Lian et al, Phys. Rev. A 110, 063121 (2024)

Crossed optical dipole traps (ODTs) provide three-dimensional confinement of cold atoms and other optically trappable particles. However, the need to maintain the intersection of the two trapping beams poses strict requirements on alignment stability, and limits the ability to move the trap. Here we demonstrate a novel crossed ODT design that features inherent stability of the beam crossing, allowing the trap to move and remain aligned. The trap consists of a single high-power laser beam, imaged back onto itself at an angle to form a crossed trap. Self-aligning behavior results from employing an imaging system with positive magnification tuned precisely to unity. We employ laser-cooled samples of lithium-6 atoms to demonstrate that the trap remains well-aligned over a 4.3 mm travel range along an axis approximately perpendicular to the plane containing the crossed beams.

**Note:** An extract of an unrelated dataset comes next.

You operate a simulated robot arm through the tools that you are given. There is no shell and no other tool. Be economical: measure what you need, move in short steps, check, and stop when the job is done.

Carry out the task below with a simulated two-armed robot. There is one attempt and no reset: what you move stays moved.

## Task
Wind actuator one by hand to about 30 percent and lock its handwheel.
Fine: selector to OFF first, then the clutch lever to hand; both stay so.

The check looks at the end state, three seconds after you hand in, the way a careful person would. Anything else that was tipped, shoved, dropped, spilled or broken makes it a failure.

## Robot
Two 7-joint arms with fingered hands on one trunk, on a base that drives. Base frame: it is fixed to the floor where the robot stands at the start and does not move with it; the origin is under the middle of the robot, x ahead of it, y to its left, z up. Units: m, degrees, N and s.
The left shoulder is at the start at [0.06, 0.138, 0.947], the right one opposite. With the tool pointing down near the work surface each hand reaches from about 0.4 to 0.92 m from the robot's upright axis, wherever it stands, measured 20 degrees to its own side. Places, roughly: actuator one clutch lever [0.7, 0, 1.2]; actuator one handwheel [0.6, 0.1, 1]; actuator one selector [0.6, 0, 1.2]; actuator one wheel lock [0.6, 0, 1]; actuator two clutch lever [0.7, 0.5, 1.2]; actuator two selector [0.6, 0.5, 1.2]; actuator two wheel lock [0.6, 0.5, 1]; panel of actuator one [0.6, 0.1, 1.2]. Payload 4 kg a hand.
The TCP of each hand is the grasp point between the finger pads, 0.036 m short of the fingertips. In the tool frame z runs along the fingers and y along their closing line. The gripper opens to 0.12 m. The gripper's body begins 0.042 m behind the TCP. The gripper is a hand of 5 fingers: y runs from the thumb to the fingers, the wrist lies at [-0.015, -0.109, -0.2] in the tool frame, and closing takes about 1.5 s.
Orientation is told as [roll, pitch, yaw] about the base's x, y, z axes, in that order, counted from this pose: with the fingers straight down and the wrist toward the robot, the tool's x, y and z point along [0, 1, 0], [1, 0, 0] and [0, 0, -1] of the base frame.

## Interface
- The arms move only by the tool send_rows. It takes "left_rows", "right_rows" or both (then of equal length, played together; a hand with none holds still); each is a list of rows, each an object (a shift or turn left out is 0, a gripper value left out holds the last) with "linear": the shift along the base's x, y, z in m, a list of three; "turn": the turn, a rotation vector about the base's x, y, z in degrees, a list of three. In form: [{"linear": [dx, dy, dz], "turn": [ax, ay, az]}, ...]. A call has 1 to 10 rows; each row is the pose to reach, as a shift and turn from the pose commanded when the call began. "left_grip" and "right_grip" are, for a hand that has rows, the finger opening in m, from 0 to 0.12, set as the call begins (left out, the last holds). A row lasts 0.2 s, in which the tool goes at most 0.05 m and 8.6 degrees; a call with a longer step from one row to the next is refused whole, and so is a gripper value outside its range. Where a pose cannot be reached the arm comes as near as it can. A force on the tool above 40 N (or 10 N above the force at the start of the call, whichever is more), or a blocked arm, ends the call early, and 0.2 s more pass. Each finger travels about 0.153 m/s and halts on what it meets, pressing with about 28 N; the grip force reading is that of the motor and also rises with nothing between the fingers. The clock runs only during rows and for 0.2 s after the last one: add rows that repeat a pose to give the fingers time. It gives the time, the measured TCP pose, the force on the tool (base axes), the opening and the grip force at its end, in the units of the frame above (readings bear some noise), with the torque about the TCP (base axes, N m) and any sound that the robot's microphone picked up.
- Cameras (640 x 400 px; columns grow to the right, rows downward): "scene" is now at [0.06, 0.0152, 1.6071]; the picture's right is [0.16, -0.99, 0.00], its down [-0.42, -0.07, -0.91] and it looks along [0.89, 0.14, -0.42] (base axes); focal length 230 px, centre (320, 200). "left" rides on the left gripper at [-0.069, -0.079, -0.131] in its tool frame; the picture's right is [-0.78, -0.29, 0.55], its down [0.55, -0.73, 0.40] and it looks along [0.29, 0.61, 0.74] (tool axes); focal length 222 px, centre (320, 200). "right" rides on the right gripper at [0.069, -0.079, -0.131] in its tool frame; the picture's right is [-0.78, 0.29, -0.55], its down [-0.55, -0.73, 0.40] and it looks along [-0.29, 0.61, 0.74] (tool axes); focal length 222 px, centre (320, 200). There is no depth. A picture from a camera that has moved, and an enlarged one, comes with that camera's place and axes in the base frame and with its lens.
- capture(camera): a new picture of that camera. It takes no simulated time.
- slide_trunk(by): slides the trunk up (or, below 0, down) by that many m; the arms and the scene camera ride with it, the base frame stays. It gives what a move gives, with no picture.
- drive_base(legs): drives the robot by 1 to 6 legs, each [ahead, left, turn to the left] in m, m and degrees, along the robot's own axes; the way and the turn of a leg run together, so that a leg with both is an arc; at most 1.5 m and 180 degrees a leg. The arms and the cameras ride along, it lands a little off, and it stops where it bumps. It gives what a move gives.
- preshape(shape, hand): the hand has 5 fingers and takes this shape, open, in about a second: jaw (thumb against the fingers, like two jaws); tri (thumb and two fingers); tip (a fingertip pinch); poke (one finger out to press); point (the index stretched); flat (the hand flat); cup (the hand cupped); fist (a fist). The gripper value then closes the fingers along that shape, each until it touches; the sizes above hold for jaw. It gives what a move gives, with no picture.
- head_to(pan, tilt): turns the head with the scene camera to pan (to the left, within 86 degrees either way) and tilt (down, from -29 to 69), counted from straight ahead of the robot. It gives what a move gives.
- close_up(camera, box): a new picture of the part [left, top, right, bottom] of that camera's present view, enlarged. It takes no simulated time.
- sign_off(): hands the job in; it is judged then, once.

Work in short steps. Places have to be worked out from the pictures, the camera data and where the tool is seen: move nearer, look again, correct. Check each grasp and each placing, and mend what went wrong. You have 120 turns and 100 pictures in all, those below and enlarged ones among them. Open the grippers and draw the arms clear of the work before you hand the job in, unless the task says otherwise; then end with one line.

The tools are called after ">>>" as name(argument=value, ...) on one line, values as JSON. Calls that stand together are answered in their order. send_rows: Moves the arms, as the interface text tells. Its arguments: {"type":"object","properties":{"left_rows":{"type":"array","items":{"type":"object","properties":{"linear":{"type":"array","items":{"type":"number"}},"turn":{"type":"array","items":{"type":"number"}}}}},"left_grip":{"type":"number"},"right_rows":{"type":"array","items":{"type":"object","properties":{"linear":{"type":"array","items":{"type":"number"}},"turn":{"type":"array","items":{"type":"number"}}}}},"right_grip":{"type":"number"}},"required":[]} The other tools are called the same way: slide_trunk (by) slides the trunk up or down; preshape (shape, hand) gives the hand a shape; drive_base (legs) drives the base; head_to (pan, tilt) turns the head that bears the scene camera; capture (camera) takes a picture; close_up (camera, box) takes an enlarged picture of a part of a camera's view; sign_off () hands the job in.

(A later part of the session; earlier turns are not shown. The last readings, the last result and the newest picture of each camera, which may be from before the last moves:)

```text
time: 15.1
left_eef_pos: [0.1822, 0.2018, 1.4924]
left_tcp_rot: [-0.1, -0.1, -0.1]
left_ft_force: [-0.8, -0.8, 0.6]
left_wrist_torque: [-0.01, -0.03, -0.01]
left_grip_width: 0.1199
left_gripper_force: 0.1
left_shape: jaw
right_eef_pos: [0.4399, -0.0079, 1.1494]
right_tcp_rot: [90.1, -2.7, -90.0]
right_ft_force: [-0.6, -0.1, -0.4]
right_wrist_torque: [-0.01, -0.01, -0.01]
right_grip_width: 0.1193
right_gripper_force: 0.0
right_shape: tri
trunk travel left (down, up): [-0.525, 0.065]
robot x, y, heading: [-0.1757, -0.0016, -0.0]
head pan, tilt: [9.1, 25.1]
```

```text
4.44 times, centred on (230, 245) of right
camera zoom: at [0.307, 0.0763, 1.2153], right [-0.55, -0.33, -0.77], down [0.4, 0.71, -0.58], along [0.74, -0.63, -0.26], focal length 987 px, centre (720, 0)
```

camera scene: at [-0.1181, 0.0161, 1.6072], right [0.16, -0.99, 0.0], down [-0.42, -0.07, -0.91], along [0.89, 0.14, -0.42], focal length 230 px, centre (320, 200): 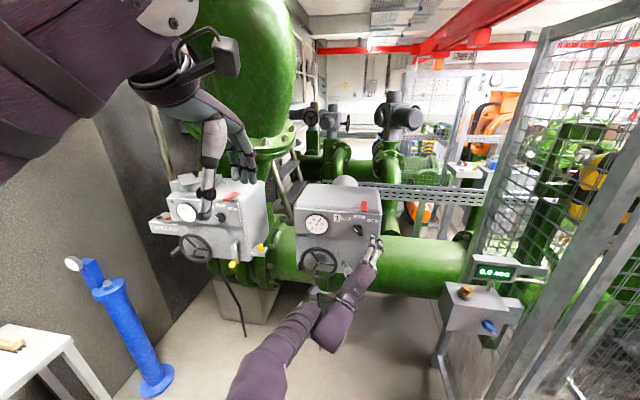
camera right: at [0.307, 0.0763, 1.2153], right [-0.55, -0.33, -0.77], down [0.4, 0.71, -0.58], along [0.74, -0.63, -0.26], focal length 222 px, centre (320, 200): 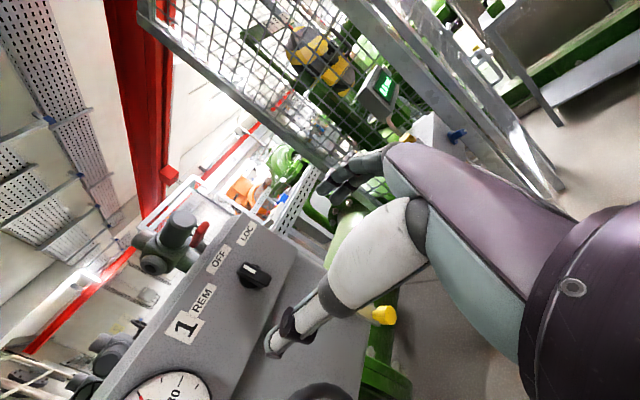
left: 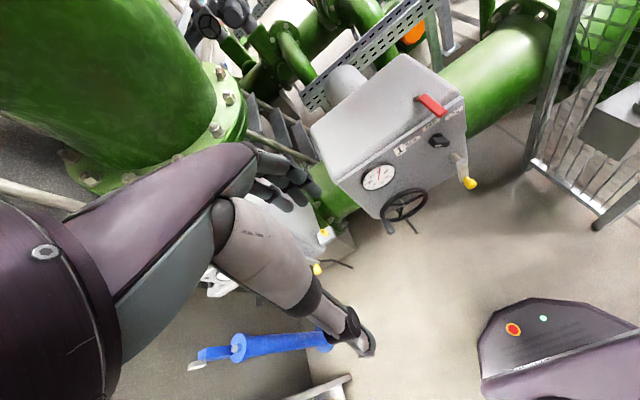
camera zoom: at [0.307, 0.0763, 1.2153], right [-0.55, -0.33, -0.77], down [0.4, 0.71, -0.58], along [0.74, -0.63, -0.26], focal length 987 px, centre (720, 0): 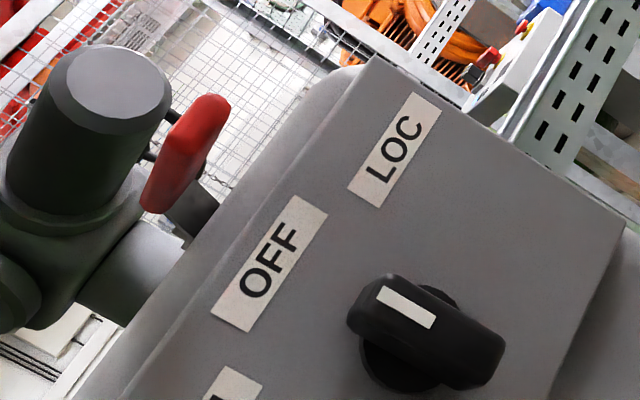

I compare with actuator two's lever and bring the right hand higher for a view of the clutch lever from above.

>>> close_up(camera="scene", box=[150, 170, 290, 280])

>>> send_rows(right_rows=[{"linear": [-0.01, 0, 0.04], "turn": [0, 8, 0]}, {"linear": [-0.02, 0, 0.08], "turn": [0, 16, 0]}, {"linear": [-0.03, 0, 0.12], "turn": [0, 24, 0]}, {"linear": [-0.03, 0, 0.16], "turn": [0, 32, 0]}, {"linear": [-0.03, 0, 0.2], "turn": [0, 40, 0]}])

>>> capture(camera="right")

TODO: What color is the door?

Our scheme can be applied to bring an atomic cloud held in a crossed ODT close to a surface or field source for various applications in quantum simulation, sensing, and information processing.

Zhang and Sommer, Phys. Rev. Research 4, 023231 (2022)

Transport in strongly interacting Fermi gases provides a window into the nonequilibrium behavior of strongly correlated fermions. In particular, the interface between a strongly polarized normal gas and a weakly polarized superfluid at finite temperature presents a model for understanding transport at normal-superfluid and normal-superconductor interfaces. An excess of polarization in the normal phase or a deficit of polarization in the superfluid brings the system out of equilibrium, leading to transport currents across the interface. We implement a phenomenological mean-field model of the unitary Fermi gas, and investigate the transport of spin and mass under nonequilibrium conditions. We consider independently prepared normal and superfluid regions brought into contact, and calculate the instantaneous spin and mass currents across the normal-superfluid (NS) interface. For an unpolarized superfluid, we find that spin current is suppressed below a threshold value in the driving chemical potential differences, while the threshold nearly vanishes for a critically polarized superfluid. The mass current can exhibit a threshold in cases where Andreev reflection vanishes, while in general Andreev reflection prevents the occurrence of a threshold in the mass current. Our results provide guidance to future experiments aiming to characterize spin and mass transport across NS interfaces.